The enactment in 2005 of the supportive relationship grounds for modification of alimony, as set forth in F.S. §61.14(1)(b), generated more interest by the general public than any other recent legislation in the family law arena. Long before the bill became law, divorced spouses were seeking legal opinions on how the law might impact support obligations under existing final judgments and settlement agreements. The new provision was greeted simultaneously with cheers from the perspective of those paying alimony and jeers from those fearing unjust and draconian treatment of unsuspecting alimony recipients who were “just dating.”

Although the pertinent statutory lingo in question deals with the existence and consequence of a “supportive relationship,” the provision is generally referred to as the cohabitation statute.
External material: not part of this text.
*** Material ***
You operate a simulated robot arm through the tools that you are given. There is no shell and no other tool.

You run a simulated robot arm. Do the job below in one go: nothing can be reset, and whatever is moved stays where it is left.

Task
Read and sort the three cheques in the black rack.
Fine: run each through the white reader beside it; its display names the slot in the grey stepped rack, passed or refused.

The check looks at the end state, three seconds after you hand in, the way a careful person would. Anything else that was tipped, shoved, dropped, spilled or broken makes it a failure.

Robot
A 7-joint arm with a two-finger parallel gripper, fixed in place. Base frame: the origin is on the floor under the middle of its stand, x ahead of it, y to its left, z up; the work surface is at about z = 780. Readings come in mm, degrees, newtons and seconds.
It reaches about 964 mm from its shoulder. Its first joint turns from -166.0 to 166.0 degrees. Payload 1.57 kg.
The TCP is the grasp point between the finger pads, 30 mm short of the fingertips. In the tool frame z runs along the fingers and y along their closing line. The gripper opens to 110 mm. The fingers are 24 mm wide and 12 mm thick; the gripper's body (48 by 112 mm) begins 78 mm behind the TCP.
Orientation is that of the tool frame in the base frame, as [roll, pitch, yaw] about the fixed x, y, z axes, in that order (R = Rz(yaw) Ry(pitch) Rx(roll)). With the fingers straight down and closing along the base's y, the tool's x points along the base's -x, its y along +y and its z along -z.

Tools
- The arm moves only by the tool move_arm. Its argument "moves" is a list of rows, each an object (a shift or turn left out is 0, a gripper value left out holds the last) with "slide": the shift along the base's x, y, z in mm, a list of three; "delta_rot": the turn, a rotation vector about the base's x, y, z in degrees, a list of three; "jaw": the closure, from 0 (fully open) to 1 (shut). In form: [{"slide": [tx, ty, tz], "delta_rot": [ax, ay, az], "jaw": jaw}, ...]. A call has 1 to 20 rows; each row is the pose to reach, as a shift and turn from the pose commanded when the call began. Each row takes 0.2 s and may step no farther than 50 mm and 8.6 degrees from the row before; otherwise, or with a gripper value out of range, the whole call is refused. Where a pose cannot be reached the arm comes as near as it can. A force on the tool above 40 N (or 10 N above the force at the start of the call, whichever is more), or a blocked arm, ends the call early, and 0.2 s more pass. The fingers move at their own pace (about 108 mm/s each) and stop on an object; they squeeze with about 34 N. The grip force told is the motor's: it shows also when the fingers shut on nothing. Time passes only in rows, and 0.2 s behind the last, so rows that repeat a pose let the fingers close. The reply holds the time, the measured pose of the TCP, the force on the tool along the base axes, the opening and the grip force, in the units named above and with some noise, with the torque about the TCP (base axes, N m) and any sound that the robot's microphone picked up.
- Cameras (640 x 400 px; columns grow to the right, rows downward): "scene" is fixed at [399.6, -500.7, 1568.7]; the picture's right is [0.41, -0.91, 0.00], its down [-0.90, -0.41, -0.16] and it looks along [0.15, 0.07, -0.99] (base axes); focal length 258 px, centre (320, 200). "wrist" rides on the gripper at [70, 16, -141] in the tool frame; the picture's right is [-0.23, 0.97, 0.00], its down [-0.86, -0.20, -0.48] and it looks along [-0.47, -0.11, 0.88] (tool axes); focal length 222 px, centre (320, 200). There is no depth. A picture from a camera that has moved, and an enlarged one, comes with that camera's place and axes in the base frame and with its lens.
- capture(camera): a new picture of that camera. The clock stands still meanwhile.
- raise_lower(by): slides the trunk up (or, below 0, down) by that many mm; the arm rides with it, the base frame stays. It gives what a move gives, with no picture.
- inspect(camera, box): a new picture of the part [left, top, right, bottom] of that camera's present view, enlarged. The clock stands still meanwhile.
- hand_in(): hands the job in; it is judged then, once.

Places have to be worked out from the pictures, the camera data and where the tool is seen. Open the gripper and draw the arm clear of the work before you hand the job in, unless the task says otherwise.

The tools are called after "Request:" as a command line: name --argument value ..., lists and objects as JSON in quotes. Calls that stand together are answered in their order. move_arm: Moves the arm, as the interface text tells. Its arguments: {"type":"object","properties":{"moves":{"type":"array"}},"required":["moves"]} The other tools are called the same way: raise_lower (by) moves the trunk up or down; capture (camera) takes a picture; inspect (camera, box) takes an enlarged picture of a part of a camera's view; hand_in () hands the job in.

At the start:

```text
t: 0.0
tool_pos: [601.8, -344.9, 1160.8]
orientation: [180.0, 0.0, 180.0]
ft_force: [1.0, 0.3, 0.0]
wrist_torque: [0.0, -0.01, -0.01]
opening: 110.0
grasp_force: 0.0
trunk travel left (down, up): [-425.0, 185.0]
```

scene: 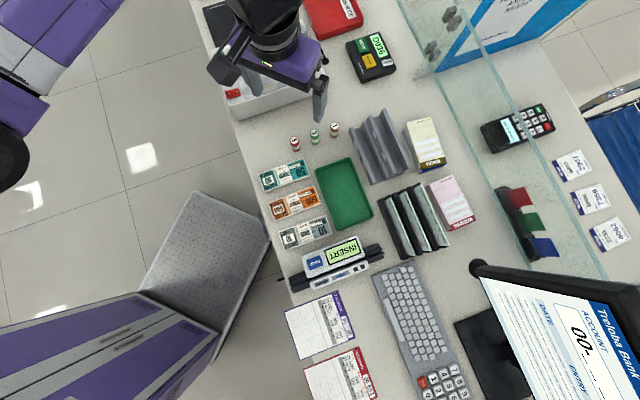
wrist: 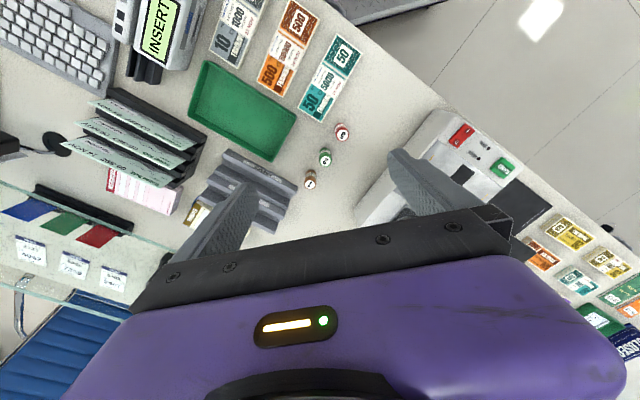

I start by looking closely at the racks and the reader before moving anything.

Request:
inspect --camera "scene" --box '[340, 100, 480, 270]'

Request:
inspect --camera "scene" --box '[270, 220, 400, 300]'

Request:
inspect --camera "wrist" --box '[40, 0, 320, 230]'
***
Reference to cohabitation, however, is not only a misnomer, but significantly misleading. The statute does not create any rights between cohabitants. Instead, it codifies a basis for modification of an alimony obligation between former spouses.1 The statutory language expressly sets forth the importance of an economic consequence from the relationship as the basis for modification:

This paragraph recognizes only that relationships do exist that provide economic support equivalent to a marriage and that alimony terminable on remarriage may be reduced or terminated upon the establishment of equivalent equitable circumstances as described in this paragraph. The existence of a conjugal relationship, though it may be relevant to the nature and extent of the relationship, is not necessary for the application of the provisions of this paragraph.2

As noted in the emphasized portion of this statutory excerpt, the focus is on the economic, rather than the conjugal, realities of the supportive relationship in question. This limitation has proven instructive in the cases that have been decided under the statute thus far. Before exploring the precedent that has evolved since the effective date of the statute, it is helpful to provide some of the backdrop which preceded the law’s enactment.

Historical Background
Prior to the new statutory language, the only bright-line basis upon which to terminate alimony was the death of either party or the remarriage of the receiving spouse. The scenario that frequently frustrated paying spouses was when the “significant other” paid some or all of the recipient spouse’s needs, but nonetheless the recipient spouse continued to receive the alimony because no actual remarriage occurred. The stumbling block frequently encountered in those cases was the inability to prove that the change was permanent — a statutory factor that had always existed for modification of alimony.

There were also sociological observations about the behavior encouraged by the former state of the law. This concern was expressed by Governor Bush, who questioned the impact on families resulting from the incentive to refrain from remarriage and instead to cohabit outside of marriage in an effort to avoid the termination of alimony.3

Against these and other backdrops, the supportive relationship legislation emerged. The question now is, “Has the supportive relationship statute drastically altered the landscape?” As will be explored more fully below, the answer is no. Nevertheless, the post-enactment cases have interesting issues worthy of note.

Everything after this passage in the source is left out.